A lo que el poeta contestó, aplacando el enojo del Monarca:
“¿Acaso hay alguna puerta a la que llame el rey que no le
respondan?».
¡QUE SIGA LA RUEDA!
Para
asombrarse es, también, la siguiente hazaña, recogida en el anecdotario
popular, que de ser cierta supuso un nivel de desparpajo difícilmente igualable
en las monarquías todopoderosas de aquel periodo.
Se dice
que estando un día Quevedo en palacio
sentado a la mesa real, en compañía de numerosos miembros de la nobleza, ocurrió que en mitad del banquete el
poeta volcó accidentalmente su plato sobre su compañero de mesa.
La
víctima, viendo sus ropas cubiertas de salsa, no pudo contenerse y propinó un
sonoro bofetón en el rostro del poeta, el cual no tuvo más ocurrencia que
girarse a su vez y darle un
guantazo al comensal del otro lado, que no era otro que el mismo Rey.
Los
rostros palidecieron y la sala entera cayó en un silencio sepulcral mientras
todos miraban al monarca, tieso como un mástil y con uno de sus mofletes colorado.
Pero de forma increíble Quevedo salió al paso con su habitual ingenio, y tras
sobreponerse de la sorpresa dijo:
“¡Que siga la rueda!”
provocando
la carcajada general que deshizo la tensión.
NO ESTOY EN TIERRA ESPAÑOLA MAJESTAD
La última anécdota con los Monarcas que voy a relatar es aquella en que
por algún tipo de agravio que se desconoce, tal vez alguna impertinencia mal
recibida por el Rey, este desterró a Quevedo fuera de España diciéndole:
“Quevedo, me tenéis harto, os destierro; No volváis a pisar tierra
española hasta que se os levante la pena”
El poeta se fue a Portugal y allí cargó, con dos testigos, un carro con
tierra portuguesa, y volvió a Madrid.
Al llegar a palacio, y sin descender del carro solicitó que el Monarca
saliese a una ventana para rogarle el perdón.

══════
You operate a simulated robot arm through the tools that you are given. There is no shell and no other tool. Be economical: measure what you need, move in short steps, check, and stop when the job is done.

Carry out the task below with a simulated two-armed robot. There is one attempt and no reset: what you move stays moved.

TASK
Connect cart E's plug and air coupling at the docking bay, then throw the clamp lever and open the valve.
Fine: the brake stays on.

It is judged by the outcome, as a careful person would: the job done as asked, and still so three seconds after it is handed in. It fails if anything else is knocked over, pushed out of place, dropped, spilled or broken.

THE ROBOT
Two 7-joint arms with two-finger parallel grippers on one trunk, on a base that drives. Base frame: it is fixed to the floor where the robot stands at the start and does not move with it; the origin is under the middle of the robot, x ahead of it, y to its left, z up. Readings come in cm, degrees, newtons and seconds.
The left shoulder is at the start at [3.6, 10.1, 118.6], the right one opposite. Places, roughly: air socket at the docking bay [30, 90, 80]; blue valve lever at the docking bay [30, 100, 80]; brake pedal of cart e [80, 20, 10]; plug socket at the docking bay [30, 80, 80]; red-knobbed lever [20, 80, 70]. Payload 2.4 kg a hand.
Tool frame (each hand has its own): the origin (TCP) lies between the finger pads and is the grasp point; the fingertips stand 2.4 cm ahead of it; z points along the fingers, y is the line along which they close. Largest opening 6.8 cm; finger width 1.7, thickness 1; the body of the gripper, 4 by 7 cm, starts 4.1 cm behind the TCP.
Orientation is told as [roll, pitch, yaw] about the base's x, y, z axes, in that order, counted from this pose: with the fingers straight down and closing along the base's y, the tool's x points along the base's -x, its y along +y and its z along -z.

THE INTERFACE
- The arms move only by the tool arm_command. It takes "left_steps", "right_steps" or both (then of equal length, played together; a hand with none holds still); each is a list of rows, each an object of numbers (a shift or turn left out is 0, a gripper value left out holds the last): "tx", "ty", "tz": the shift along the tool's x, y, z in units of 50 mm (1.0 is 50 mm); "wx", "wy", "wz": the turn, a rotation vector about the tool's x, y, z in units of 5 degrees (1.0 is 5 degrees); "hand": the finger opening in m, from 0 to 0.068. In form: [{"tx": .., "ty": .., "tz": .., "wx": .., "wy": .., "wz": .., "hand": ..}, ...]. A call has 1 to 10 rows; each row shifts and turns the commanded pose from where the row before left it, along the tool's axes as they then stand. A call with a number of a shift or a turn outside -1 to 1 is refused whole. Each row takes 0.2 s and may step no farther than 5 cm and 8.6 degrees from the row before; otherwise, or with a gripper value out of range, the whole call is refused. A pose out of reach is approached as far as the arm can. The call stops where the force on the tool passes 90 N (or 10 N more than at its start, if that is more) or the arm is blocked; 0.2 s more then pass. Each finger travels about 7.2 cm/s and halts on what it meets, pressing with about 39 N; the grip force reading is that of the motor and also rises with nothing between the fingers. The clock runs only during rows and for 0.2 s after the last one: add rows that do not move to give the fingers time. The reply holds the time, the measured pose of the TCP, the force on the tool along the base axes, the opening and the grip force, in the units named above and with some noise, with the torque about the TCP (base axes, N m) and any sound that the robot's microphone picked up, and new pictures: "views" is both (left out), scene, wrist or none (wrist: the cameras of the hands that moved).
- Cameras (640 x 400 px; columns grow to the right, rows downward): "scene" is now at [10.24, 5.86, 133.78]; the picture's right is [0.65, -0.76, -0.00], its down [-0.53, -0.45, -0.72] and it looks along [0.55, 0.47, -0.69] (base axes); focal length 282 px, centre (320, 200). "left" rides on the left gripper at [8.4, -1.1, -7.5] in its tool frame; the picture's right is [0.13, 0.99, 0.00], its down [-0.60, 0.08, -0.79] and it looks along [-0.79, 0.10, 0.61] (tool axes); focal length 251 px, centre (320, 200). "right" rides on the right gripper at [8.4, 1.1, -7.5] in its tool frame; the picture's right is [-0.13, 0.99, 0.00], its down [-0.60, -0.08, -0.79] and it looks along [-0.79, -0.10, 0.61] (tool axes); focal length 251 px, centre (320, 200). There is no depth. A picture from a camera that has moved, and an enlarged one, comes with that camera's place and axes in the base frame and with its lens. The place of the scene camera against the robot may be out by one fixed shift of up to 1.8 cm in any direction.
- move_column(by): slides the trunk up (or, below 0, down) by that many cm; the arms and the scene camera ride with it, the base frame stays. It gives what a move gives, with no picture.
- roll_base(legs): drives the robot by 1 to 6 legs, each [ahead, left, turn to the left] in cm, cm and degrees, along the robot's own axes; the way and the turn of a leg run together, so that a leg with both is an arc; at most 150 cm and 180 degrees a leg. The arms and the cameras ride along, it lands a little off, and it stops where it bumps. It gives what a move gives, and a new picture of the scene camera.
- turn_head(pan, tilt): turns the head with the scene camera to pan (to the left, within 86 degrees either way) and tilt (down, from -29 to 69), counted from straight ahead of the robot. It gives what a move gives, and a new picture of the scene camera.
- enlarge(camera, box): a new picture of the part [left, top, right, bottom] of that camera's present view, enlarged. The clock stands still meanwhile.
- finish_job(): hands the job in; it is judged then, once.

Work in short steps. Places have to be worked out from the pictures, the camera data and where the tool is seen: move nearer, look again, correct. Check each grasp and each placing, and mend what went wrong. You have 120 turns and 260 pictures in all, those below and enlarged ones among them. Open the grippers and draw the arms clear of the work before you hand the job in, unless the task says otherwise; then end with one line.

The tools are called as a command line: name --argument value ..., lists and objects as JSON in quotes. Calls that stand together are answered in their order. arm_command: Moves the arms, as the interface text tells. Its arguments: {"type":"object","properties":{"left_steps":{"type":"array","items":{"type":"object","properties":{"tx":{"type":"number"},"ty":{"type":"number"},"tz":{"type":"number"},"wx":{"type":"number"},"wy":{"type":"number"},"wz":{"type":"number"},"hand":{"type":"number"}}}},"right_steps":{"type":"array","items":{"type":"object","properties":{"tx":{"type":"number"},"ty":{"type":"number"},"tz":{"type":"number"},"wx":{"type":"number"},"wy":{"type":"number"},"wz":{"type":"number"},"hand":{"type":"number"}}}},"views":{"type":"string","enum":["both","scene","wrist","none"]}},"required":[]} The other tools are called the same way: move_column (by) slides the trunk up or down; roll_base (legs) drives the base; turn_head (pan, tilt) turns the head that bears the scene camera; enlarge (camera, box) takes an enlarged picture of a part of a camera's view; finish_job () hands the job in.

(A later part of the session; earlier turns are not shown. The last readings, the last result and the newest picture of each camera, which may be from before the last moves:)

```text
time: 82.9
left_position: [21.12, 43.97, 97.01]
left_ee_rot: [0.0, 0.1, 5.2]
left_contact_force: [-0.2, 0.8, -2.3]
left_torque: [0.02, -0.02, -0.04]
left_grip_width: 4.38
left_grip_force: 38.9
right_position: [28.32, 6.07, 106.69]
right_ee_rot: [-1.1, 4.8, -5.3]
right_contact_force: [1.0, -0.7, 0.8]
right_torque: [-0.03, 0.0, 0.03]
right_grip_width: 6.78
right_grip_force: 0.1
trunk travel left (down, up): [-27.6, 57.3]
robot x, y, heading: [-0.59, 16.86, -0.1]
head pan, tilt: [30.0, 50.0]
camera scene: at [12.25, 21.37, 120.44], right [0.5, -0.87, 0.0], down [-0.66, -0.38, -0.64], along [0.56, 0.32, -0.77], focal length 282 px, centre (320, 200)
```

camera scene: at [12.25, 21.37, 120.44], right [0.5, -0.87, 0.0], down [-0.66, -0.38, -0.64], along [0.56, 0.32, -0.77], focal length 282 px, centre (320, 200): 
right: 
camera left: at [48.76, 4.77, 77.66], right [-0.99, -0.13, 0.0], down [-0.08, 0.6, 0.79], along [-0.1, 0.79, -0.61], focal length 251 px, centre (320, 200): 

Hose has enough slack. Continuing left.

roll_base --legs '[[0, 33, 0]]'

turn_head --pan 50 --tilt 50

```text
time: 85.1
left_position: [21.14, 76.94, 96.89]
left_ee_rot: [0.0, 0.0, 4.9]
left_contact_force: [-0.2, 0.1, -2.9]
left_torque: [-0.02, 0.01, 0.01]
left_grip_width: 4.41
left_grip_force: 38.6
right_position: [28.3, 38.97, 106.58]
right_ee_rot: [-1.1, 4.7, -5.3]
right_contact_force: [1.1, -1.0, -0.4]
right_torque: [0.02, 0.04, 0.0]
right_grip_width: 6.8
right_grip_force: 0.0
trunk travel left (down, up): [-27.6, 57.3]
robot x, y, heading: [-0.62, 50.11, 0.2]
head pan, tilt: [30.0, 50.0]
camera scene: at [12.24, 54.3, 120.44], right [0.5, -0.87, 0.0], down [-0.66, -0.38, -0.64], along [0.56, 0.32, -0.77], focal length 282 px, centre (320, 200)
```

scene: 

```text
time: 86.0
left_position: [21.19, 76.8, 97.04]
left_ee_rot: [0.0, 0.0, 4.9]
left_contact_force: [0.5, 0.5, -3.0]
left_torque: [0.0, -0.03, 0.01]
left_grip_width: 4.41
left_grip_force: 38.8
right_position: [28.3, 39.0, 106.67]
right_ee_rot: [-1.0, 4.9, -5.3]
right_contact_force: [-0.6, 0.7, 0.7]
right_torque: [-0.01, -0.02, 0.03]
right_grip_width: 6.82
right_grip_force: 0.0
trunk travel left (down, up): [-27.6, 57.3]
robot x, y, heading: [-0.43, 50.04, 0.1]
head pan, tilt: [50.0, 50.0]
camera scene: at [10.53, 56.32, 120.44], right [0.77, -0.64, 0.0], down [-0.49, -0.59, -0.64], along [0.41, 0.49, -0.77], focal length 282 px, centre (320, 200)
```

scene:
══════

El Rey, indignado le soltó una reprimenda diciéndole:
“Pero como os atrevéis Quevedo a presentaros ante mí, cuando tenéis prohibido
pisar tierra española”
A lo que el poeta contestó:
“Señor no os parezca mal
Que venga a pedir perdón
Y os lo haga en el balcón.
Y es tierra de Portugal”
Afirmó señalando la tierra que había en
el carro
Al parecer la chanza hizo gracia al Rey,
que levantó el castigo.
Hay más
anécdotas que reflejan el carácter del poeta, ajenas ya a la Corte, entre ellas
traigamos estas:
EL MARIDO VENGATIVO
Se cuenta que uno de tantos maridos
agraviados por el poeta se presentó en la casa de este con un permiso real
firmado, por el cual el rey autorizaba a que ese hombre se cagase en la gran
alfombra del salón. El poeta pidió leer el permiso real antes de que le
ensuciasen la alfombra y, a continuación le dijo al marido agraviado: “No puedo
oponerme a la voluntad del rey, pero ved que aquí no dice nada de orinar. De
manera que permitiré que cague pero, si echa un mínimo chorro de orina en mi
alfombra, llamaré al alguacil para que lo pongan a buen recaudo mientras
solicito del juez una indemnización por su acción”
HASTA
POR EL CULO ME CONOCEN
En cierta ocasión estaba Quevedo cagando en una
esquina, cuando pasó una madre con su hija, y muy fina la señora, dijo al ver a
un señor con el culo al aire “qué vedo”, y Quevedo, sorprendido, dijo:
“Joder, hasta
por el culo me conocen”.
DONDE HAY UNA CRUZ NO SE MEA
Ante la extendida costumbre de la época de Quevedo,
de orinar en cualquier esquina, los vecinos solían colocar cruces en esos
lugares para evitarlo. En cierta ocasión, y no pudiendo contenerse Quevedo
orinó en una de esas esquinas señaladas con una cruz, a lo que un vecino le
recriminó
“Donde se pone una cruz no se mea”
A lo que el poeta contestó
“Donde se mea no se pone una cruz”
Pero este carácter irritante, por impertinente, prodigó
a Quevedo venganzas, castigos y enemigos, y así, en 1639, con motivo de un memorial aparecido bajo
la servilleta del Rey “Sacra,
católica, real Majestad...”, donde se denuncia la política del Conde-Duque,
se le detuvo como presunto autor de la misiva, se confiscaron sus libros y fue llevado
al frío Convento de San Marcos de León, donde estuvo encarcelado cuatro años, hasta
la caída del valido Olivares y su retirada a su Palacio de Loeches en 1643.
Ya en ese año
de 1643, achacoso y muy enfermo, Quevedo recobra la libertad, pero renuncia a
su Servicio en la Corte, para retirarse definitivamente en la Torre de Juan
Abad, y en sus cercanías, y tras escribir en su última carta que «hay cosas que
sólo son un nombre y una figura», fallece en el convento de los padres
dominicos de Villanueva de los Infantes, el 8 de septiembre de 1645.
Acabaron así
sus 65 años de genialidad impertinente.